(Job): Without the pictures, set down every line of the data exactly. Write them as strings in a JSON array, leaving out blank lines.

(Dataset extract):

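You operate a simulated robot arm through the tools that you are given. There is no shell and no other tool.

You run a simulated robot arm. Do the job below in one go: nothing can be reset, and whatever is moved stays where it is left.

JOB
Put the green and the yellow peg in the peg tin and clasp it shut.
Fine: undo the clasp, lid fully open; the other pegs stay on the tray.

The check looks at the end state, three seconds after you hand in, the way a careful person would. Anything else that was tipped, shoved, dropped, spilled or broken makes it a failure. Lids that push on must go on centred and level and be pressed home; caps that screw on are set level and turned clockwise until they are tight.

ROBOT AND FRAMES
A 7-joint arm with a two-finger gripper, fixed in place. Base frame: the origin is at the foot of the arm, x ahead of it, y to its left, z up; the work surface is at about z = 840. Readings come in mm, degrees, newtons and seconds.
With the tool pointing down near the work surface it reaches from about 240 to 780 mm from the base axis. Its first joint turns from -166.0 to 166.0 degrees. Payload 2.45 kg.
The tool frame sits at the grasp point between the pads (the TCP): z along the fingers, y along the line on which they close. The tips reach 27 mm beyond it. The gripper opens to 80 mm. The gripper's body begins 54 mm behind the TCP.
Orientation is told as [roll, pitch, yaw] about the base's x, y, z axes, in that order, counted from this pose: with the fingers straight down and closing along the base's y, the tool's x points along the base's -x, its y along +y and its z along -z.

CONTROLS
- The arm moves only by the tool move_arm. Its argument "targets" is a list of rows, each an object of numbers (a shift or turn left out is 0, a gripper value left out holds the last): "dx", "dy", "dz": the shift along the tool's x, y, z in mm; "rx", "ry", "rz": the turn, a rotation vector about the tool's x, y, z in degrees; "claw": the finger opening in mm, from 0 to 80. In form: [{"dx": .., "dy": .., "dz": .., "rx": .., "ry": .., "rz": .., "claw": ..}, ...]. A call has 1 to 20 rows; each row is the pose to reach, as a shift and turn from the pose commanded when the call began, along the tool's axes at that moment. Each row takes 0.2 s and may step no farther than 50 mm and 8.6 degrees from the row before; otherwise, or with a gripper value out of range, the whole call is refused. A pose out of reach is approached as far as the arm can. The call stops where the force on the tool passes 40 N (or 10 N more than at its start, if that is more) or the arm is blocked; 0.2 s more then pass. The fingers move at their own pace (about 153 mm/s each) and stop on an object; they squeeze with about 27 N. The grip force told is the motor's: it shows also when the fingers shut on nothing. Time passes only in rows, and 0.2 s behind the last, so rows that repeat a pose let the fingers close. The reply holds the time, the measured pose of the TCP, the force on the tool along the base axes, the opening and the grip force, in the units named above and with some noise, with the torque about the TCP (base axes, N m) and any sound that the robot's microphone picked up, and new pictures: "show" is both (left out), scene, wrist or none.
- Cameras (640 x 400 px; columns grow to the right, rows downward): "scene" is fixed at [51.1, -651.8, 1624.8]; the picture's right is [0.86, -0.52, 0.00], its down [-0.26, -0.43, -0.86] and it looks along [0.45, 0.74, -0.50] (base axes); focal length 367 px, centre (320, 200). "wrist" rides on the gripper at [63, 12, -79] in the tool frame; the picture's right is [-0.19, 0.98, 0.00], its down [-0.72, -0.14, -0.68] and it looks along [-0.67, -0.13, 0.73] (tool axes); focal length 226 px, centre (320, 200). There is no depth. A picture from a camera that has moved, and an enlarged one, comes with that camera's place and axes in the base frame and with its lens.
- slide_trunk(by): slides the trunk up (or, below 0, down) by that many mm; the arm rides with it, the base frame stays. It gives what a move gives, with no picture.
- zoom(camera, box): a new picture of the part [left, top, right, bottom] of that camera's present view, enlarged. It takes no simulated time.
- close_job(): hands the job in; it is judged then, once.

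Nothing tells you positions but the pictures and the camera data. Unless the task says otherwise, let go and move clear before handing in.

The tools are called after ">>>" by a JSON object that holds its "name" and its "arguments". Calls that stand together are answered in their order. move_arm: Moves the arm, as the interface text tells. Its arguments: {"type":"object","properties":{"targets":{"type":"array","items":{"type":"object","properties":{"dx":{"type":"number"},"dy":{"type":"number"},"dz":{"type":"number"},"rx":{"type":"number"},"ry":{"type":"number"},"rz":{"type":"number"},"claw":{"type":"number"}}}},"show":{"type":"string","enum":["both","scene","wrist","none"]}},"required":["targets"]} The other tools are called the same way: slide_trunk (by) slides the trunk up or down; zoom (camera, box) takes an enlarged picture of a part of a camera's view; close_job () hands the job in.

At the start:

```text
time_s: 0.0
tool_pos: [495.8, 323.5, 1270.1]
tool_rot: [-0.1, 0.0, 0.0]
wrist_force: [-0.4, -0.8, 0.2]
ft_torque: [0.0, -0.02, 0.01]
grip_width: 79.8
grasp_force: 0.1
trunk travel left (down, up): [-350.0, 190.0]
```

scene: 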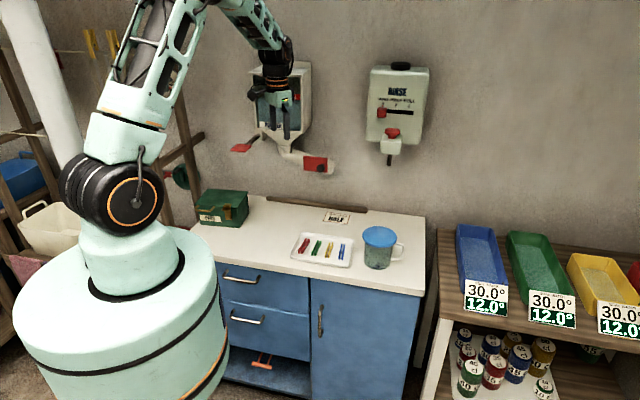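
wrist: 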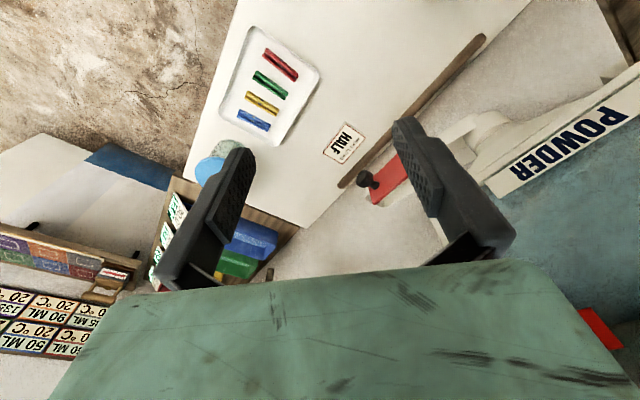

(Finished task):
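[
  "You operate a simulated robot arm through the tools that you are given. There is no shell and no other tool.",
  "You run a simulated robot arm. Do the job below in one go: nothing can be reset, and whatever is moved stays where it is left.",
  "JOB",
  "Put the green and the yellow peg in the peg tin and clasp it shut.",
  "Fine: undo the clasp, lid fully open; the other pegs stay on the tray.",
  "The check looks at the end state, three seconds after you hand in, the way a careful person would. Anything else that was tipped, shoved, dropped, spilled or broken makes it a failure. Lids that push on must go on centred and level and be pressed home; caps that screw on are set level and turned clockwise until they are tight.",
  "ROBOT AND FRAMES",
  "A 7-joint arm with a two-finger gripper, fixed in place. Base frame: the origin is at the foot of the arm, x ahead of it, y to its left, z up; the work surface is at about z = 840. Readings come in mm, degrees, newtons and seconds.",
  "With the tool pointing down near the work surface it reaches from about 240 to 780 mm from the base axis. Its first joint turns from -166.0 to 166.0 degrees. Payload 2.45 kg.",
  "The tool frame sits at the grasp point between the pads (the TCP): z along the fingers, y along the line on which they close. The tips reach 27 mm beyond it. The gripper opens to 80 mm. The gripper's body begins 54 mm behind the TCP.",
  "Orientation is told as [roll, pitch, yaw] about the base's x, y, z axes, in that order, counted from this pose: with the fingers straight down and closing along the base's y, the tool's x points along the base's -x, its y along +y and its z along -z.",
  "CONTROLS",
  "- The arm moves only by the tool move_arm. Its argument \"targets\" is a list of rows, each an object of numbers (a shift or turn left out is 0, a gripper value left out holds the last): \"dx\", \"dy\", \"dz\": the shift along the tool's x, y, z in mm; \"rx\", \"ry\", \"rz\": the turn, a rotation vector about the tool's x, y, z in degrees; \"claw\": the finger opening in mm, from 0 to 80. In form: [{\"dx\": .., \"dy\": .., \"dz\": .., \"rx\": .., \"ry\": .., \"rz\": .., \"claw\": ..}, ...]. A call has 1 to 20 rows; each row is the pose to reach, as a shift and turn from the pose commanded when the call began, along the tool's axes at that moment. Each row takes 0.2 s and may step no farther than 50 mm and 8.6 degrees from the row before; otherwise, or with a gripper value out of range, the whole call is refused. A pose out of reach is approached as far as the arm can. The call stops where the force on the tool passes 40 N (or 10 N more than at its start, if that is more) or the arm is blocked; 0.2 s more then pass. The fingers move at their own pace (about 153 mm/s each) and stop on an object; they squeeze with about 27 N. The grip force told is the motor's: it shows also when the fingers shut on nothing. Time passes only in rows, and 0.2 s behind the last, so rows that repeat a pose let the fingers close. The reply holds the time, the measured pose of the TCP, the force on the tool along the base axes, the opening and the grip force, in the units named above and with some noise, with the torque about the TCP (base axes, N m) and any sound that the robot's microphone picked up, and new pictures: \"show\" is both (left out), scene, wrist or none.",
  "- Cameras (640 x 400 px; columns grow to the right, rows downward): \"scene\" is fixed at [51.1, -651.8, 1624.8]; the picture's right is [0.86, -0.52, 0.00], its down [-0.26, -0.43, -0.86] and it looks along [0.45, 0.74, -0.50] (base axes); focal length 367 px, centre (320, 200). \"wrist\" rides on the gripper at [63, 12, -79] in the tool frame; the picture's right is [-0.19, 0.98, 0.00], its down [-0.72, -0.14, -0.68] and it looks along [-0.67, -0.13, 0.73] (tool axes); focal length 226 px, centre (320, 200). There is no depth. A picture from a camera that has moved, and an enlarged one, comes with that camera's place and axes in the base frame and with its lens.",
  "- slide_trunk(by): slides the trunk up (or, below 0, down) by that many mm; the arm rides with it, the base frame stays. It gives what a move gives, with no picture.",
  "- zoom(camera, box): a new picture of the part [left, top, right, bottom] of that camera's present view, enlarged. It takes no simulated time.",
  "- close_job(): hands the job in; it is judged then, once.",
  "Nothing tells you positions but the pictures and the camera data. Unless the task says otherwise, let go and move clear before handing in.",
  "The tools are called after \">>>\" by a JSON object that holds its \"name\" and its \"arguments\". Calls that stand together are answered in their order. move_arm: Moves the arm, as the interface text tells. Its arguments: {\"type\":\"object\",\"properties\":{\"targets\":{\"type\":\"array\",\"items\":{\"type\":\"object\",\"properties\":{\"dx\":{\"type\":\"number\"},\"dy\":{\"type\":\"number\"},\"dz\":{\"type\":\"number\"},\"rx\":{\"type\":\"number\"},\"ry\":{\"type\":\"number\"},\"rz\":{\"type\":\"number\"},\"claw\":{\"type\":\"number\"}}}},\"show\":{\"type\":\"string\",\"enum\":[\"both\",\"scene\",\"wrist\",\"none\"]}},\"required\":[\"targets\"]} The other tools are called the same way: slide_trunk (by) slides the trunk up or down; zoom (camera, box) takes an enlarged picture of a part of a camera's view; close_job () hands the job in.",
  "At the start:",
  "```text",
  "time_s: 0.0",
  "tool_pos: [495.8, 323.5, 1270.1]",
  "tool_rot: [-0.1, 0.0, 0.0]",
  "wrist_force: [-0.4, -0.8, 0.2]",
  "ft_torque: [0.0, -0.02, 0.01]",
  "grip_width: 79.8",
  "grasp_force: 0.1",
  "trunk travel left (down, up): [-350.0, 190.0]",
  "```",
  "scene: ",
  "wrist: "
]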